Material >>
%%

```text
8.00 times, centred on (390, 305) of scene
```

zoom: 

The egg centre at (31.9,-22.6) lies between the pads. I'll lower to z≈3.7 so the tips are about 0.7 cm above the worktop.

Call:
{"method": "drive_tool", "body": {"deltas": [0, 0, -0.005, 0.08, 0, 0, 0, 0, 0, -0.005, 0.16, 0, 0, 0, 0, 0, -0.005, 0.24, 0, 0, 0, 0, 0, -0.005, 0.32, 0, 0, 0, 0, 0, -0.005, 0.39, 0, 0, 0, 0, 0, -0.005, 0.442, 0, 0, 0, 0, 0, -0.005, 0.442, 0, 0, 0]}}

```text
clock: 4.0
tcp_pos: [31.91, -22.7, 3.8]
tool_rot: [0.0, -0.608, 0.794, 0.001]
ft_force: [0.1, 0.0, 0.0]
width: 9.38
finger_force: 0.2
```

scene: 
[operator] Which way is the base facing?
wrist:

%%

Goal of the exercise >> From the first line to the last, please quote the material above exactly.

Task solution >>
```text
8.00 times, centred on (390, 305) of scene
```

zoom: 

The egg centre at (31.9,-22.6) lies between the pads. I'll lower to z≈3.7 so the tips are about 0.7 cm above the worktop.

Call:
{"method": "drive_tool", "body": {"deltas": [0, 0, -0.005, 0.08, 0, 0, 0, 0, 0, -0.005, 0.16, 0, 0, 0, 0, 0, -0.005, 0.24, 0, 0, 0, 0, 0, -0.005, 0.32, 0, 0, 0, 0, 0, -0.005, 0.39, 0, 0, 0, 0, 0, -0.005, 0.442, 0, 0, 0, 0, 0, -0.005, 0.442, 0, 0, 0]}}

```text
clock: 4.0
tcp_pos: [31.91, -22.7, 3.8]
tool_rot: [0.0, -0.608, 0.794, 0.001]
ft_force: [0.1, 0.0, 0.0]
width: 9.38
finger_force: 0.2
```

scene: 
[operator] Which way is the base facing?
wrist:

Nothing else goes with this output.